I think you're unlikely to get a good result that way. You say the
guy is a small builder (like mine was) and that he's slow to pay his
subbies (like mine was). Turned out my bloke was about 50p away from
bankruptcy; he'd been stiffed on an earlier job and had been diverting
funds from my project to pay off the previous one, and once I said
'enough is enough', ie stopped the staged payments because not enough
work was being done, he wasn't interested any more. Which may be
where you are. Problem is if you try to sue him, you'll may well find
he has no cash or assets worth anything, and you may win, but all you
do is force him into bankruptcy and have to cover not only the rest of
the building work but also legal costs too.

snip

Cash flow does seem to be a likely cause of the problem.
One other thing you might try is to change your builder's role from overall
contractor and paymaster to site foreman and builder.
If you undertake to pay the sub-contractors directly you could avoid the
history of payment problems between the builder and the subbies.
This gives the builder an incentive to complete the work, to take his profit
from the job, and also gives the sub-contractors confidence that they will
be paid for their work. Pay them promptly in cash and the word will get
around :-)
This involves you doing some of the management that you were paying the
builder for, but might let you complete the work to the original budget.
You may also have to pay for building materials directly as a builder who
cannot pay his subbies is probably also struggling to pay the builders
merchants.
I guess you would also need to get a written agreement to the changes in
procedure and an agreement that 'time was of the essence' and that if the
work was not completed in a reasonable time then all bets were off.

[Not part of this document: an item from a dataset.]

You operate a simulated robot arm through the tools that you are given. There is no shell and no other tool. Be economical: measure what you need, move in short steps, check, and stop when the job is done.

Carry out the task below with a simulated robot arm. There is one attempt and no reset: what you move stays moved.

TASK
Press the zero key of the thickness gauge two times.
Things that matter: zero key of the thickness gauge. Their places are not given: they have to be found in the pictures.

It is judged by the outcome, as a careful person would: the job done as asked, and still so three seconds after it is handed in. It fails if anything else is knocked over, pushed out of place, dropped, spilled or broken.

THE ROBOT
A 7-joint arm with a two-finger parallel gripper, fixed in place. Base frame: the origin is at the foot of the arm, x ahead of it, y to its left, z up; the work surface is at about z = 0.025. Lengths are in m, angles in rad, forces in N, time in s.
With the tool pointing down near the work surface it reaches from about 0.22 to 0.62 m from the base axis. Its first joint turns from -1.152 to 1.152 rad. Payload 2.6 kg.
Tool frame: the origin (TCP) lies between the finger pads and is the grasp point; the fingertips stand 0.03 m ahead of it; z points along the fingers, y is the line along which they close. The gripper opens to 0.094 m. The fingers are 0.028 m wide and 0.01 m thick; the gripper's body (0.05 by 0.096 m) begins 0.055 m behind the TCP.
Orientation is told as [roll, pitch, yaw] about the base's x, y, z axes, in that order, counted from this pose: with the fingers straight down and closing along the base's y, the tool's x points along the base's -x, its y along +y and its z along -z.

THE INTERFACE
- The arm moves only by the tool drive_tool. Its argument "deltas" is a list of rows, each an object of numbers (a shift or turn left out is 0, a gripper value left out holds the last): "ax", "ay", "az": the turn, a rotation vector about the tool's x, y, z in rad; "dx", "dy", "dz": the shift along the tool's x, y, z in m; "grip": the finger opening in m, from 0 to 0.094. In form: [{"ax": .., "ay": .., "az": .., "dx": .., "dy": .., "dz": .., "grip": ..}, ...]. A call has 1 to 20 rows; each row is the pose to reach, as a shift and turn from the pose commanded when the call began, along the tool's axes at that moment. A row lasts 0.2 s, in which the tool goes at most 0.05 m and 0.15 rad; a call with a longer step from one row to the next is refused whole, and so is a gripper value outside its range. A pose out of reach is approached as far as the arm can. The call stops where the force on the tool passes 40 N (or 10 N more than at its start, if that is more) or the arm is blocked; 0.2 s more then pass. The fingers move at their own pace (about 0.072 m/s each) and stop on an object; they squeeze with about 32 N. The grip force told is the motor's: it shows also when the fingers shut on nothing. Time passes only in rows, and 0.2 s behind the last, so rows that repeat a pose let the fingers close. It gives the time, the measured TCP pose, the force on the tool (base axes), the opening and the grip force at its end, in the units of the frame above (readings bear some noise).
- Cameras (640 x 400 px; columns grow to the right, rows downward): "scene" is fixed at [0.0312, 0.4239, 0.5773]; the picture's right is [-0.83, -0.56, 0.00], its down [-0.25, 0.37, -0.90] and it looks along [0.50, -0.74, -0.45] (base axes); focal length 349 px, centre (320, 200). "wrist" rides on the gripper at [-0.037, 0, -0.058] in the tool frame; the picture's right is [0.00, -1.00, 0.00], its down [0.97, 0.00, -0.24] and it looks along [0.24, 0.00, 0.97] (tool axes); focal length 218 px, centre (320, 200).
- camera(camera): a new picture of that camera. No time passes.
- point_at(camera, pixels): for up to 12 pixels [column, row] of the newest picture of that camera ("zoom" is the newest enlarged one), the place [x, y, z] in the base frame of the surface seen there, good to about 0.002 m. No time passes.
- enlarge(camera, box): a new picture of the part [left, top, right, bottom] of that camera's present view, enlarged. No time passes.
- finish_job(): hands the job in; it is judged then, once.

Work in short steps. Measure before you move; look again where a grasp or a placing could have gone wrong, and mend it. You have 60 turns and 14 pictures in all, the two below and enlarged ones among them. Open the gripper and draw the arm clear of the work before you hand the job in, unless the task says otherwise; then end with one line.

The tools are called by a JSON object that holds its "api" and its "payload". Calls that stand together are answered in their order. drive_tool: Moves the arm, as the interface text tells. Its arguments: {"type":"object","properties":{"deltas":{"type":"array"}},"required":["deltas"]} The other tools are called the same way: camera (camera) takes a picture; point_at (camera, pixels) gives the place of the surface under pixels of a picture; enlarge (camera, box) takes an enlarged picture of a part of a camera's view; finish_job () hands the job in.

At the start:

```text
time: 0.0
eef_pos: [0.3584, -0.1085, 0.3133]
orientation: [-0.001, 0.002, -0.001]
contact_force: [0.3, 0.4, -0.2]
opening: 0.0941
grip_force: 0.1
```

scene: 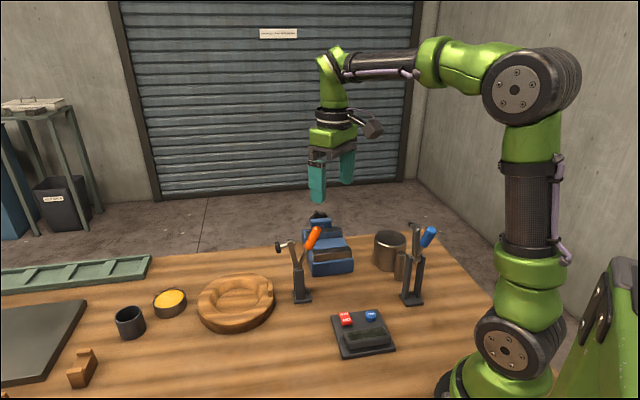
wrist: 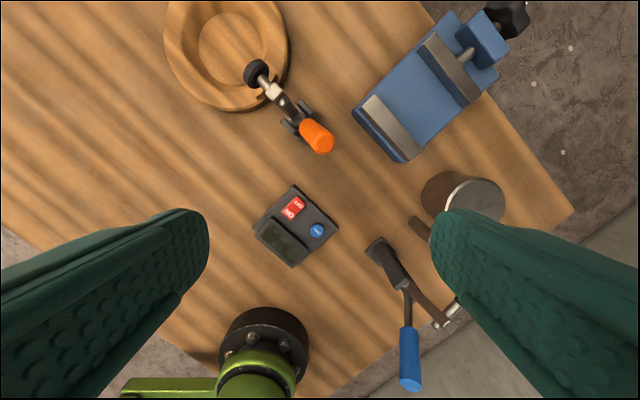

Bottom line is that you do not pay any more money directly to the builder
until the work is completed, but you allow him to schedule in
sub-contractors and specify materials to be ordered. If pushed you could pay
him a small amount for time spent doing constructive things on site but hold
back most of the remaining money as the carrot to complete the work quickly.
If he can see an achievable result in a reasonably short time you could go
back to the top of his list for resource.
I would also suggest a visit to your local Citizens Advice Bureau where you
can get good advice and quite often a free chat with a solicitor.